Im Hinblick auf die gerade bei der Augenscheineinnahme bestehenden Schwierigkeiten hat der BGH im Jahre 1987 entschieden, dass ein blinder Richter nicht Vorsitzender einer Strafkammer am Landgericht sein kann (BGH, Urteil v. 17.12.1987, 4 StR 440/87). Die Entscheidung ist umstritten. Hans Eugen Schulze war ein in Juristenkreisen bekannter blinder Richter am BGH, der für seine herausragenden juristischen Leistungen, aber auch für sein Engagement für Blinde in Afrika und Asien im Jahr 2012 das Bundesverdienstkreuz erhielt. Er hält die BGH -Entscheidung für falsch, da den Nachteilen des mangelnden optischen Eindrucks eine Reihe von Vorteilen bei der Wahrnehmung anderer Sinneseindrücke durch den blinden Richter gegenüber stehe. Eine blinde Rechtsanwältin aus Hamburg hat hierzu einmal geäußert, sie höre es, wenn einer lüge.

Blinde sind allgemein als Vorsitzende Richter geeignet

Bei den übrigen Gerichtszweigen ist die Zulässigkeit der Wahrnehmung der Richtertätigkeit durch blinde und sehbehinderte Personen unbestritten (BFH, Urteil v. 04.04.1984, II R 103/81). Dies gilt nach der Entscheidung des BFH auch für die Übernahme des Vorsitzes einer Kammer. Einen Verstoß gegen die Unmittelbarkeit der Beweisaufnahme bedeutet der Einsatz eines blinden Richters nach Auffassung des BFH nicht, es sei denn ein Urteil hänge ausnahmsweise entscheidend von der Durchführung einer optischen Augenscheineinnahme ab, die dem blinden Richter nicht zu vermitteln sei.

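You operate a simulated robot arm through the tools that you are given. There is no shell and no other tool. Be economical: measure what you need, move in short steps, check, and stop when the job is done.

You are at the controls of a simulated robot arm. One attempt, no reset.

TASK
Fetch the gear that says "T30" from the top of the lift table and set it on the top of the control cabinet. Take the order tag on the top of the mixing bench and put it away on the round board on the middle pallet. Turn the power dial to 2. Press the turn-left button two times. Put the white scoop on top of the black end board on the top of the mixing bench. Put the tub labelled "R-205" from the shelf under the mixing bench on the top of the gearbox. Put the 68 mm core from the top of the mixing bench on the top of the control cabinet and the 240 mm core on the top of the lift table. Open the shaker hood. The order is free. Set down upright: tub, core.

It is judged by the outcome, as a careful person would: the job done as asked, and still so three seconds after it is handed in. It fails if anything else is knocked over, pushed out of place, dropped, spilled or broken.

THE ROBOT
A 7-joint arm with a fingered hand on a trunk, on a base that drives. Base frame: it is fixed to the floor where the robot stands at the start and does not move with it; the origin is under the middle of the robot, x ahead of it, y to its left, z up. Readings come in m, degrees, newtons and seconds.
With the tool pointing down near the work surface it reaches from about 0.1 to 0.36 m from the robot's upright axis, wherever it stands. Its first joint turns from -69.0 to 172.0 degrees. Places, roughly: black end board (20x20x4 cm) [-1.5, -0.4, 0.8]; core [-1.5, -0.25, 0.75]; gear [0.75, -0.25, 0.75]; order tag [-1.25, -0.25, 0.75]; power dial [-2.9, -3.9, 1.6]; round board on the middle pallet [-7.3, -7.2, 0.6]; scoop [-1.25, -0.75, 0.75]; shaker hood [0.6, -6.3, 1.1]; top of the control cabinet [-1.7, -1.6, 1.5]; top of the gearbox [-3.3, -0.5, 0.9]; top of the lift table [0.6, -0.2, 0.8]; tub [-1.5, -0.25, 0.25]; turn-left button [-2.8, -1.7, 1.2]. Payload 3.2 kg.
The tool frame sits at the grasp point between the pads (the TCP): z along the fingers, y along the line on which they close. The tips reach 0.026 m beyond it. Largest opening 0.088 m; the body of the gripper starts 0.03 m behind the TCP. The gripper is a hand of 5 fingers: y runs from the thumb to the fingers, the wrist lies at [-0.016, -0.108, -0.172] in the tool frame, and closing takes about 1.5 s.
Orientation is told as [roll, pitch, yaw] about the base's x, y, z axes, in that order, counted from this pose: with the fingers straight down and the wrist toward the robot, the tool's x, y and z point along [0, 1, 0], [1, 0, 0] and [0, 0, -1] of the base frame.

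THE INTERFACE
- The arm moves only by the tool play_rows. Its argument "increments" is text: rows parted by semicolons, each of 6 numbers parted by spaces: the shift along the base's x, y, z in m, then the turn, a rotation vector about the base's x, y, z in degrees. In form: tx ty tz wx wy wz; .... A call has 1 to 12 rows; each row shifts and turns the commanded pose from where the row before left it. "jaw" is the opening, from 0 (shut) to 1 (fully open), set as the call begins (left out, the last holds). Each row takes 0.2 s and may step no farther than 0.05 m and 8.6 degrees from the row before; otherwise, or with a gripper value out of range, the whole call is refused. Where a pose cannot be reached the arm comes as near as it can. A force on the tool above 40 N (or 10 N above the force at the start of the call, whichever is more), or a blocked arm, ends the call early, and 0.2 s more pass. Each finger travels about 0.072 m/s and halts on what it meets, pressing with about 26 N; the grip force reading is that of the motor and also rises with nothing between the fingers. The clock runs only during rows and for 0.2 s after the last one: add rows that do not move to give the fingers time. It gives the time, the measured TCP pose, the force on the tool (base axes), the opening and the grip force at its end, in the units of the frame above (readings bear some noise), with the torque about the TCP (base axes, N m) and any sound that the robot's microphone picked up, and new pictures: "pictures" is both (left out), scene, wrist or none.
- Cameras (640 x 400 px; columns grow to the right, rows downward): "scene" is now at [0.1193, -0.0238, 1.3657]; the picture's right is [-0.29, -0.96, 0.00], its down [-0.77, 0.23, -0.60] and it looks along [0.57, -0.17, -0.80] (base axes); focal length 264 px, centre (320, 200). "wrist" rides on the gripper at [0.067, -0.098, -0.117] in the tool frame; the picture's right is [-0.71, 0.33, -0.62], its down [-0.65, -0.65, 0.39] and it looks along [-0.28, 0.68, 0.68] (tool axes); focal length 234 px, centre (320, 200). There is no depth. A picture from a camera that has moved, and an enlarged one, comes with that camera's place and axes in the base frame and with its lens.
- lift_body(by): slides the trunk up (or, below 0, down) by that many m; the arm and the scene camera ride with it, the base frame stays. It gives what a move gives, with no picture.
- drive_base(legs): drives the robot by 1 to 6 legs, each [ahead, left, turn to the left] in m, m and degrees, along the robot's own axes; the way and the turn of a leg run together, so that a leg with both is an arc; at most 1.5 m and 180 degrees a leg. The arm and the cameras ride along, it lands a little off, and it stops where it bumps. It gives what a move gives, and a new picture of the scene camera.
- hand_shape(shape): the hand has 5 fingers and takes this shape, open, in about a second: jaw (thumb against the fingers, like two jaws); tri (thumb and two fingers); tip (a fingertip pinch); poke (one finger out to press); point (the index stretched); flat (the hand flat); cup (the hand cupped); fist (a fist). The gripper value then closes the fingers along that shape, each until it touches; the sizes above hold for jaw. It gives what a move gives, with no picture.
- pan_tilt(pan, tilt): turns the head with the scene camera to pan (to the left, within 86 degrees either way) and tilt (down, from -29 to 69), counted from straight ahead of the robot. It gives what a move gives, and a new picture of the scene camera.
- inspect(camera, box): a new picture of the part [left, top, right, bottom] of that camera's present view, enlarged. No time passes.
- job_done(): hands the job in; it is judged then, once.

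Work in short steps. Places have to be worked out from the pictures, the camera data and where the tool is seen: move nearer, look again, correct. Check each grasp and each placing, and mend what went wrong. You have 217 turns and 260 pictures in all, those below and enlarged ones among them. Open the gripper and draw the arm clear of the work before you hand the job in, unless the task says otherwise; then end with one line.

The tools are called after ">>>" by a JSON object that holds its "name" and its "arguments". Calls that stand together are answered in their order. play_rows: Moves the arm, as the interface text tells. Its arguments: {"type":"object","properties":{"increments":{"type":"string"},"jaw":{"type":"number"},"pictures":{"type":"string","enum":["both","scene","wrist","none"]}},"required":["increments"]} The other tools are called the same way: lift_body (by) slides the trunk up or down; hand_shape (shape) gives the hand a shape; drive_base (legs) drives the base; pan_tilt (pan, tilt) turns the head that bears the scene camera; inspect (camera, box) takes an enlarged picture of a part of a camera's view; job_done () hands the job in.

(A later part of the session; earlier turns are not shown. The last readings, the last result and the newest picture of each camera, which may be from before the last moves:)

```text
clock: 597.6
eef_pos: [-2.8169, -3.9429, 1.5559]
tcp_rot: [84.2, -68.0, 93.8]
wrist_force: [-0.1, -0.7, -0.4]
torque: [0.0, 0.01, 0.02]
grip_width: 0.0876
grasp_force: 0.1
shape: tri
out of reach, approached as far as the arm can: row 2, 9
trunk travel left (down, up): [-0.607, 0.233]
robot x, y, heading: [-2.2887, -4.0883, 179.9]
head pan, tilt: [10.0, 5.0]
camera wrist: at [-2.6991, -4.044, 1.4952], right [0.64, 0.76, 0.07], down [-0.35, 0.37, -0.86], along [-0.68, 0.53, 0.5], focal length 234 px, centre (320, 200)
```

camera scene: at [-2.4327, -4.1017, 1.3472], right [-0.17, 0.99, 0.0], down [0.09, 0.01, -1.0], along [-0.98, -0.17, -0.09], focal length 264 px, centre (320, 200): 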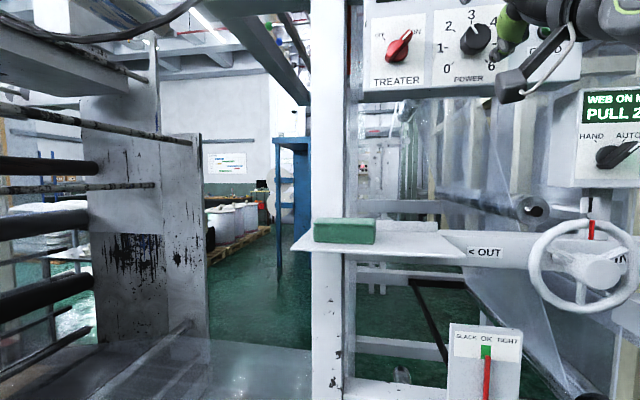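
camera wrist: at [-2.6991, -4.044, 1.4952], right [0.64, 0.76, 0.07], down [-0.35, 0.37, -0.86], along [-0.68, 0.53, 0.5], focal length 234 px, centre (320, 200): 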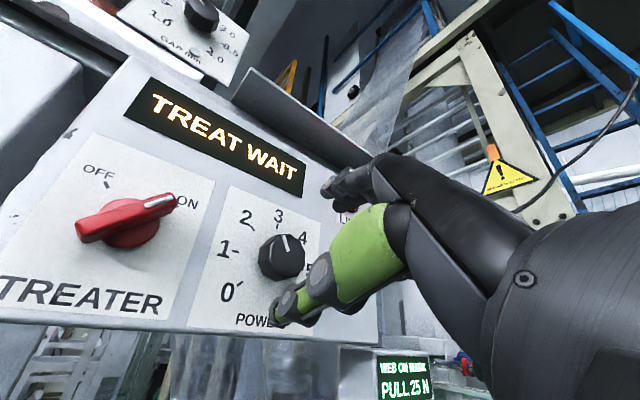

Viele technische Hilfsmittel

Zu berücksichtigen ist, dass für blinde Juristen heute eine Reihe technischer Hilfsmittel zur Verfügung steht, angefangen vom Computer, der Texte und Bücher vorlesen oder in Blindenschrift übersetzen kann bis zur sprechenden Briefwaage. Ein blinder Rechtsanwalt aus Mecklenburg, der auf Unfallsachen spezialisiert ist, lässt sich Verkehrsunfälle statt durch Unfallskizzen durch Holzklötzchen verdeutlichen, die auf dem Richtertisch hin und her geschoben werden können. Fast alles – so meint er - lasse sich auch anders als durch optische Darstellung vermitteln. Lediglich wenn ein Zeuge beispielsweise ein Hakenkreuz auf der Jacke habe, müsse er durch andere Prozessbeteiligten hierauf hingewiesen werden. Manchmal trage es aber auch zur Unvoreingenommenheit bei, wenn man so etwas nicht sehe.

UN-Konvention verlangt gleichberechtigte Teilhabe am Berufsleben

Die Konvention der Menschenrechte statuiert die gleichberechtigte Teilnahme von Behinderten am Berufsleben. Im juristischen Bereich ist dies in vielen europäischen Ländern für Blinde mehr oder weniger verwirklicht. In Frankreich ist der Generalstaatsanwalt Faletti blind. Aber es gibt auch Negativbeispiele. Österreich hinkt hinterher. Dort wird die Besetzung eines Richterstuhls durch Blinde grundsätzlich abgelehnt, weil hierdurch der Grundsatz der Unmittelbarkeit von Gerichtsverfahren verletzt würde. In Deutschland unterhält der DVBS eine Fachgruppe Jura, die sich die Betreuung blinder Richter, Beamter, Rechtspfleger, Staatsanwälte und Rechtsanwälte zur Aufgabe gemacht hat. Hier werden der Erfahrungsaustausch und die Fortbildung blinder und sehbehinderter Juristen gefördert.

Blinde bringen eine besondere Farbe in die Justiz

Nach dem Eindruck der meisten Kollegen von blinden oder sehbehinderten Juristen und auch nach dem Eindruck des größten Teils des Publikums bereichern blinde Juristen durch ihre besonderen Fähigkeiten und ihre Sensibilität für andere als optische Sinneswahrnehmungen die Justiz in unverzichtbarer Weise. Die Zulassung blinder und sehbehinderter Juristen ist daher kein Akt der sozialen Fürsorge der Gesellschaft, sondern sie bedeutet in erster Linie eine Bereicherung der vielfältigen Erscheinungsformen des Rechts und verleiht der Justiz nicht selten einen besonderen Glanz.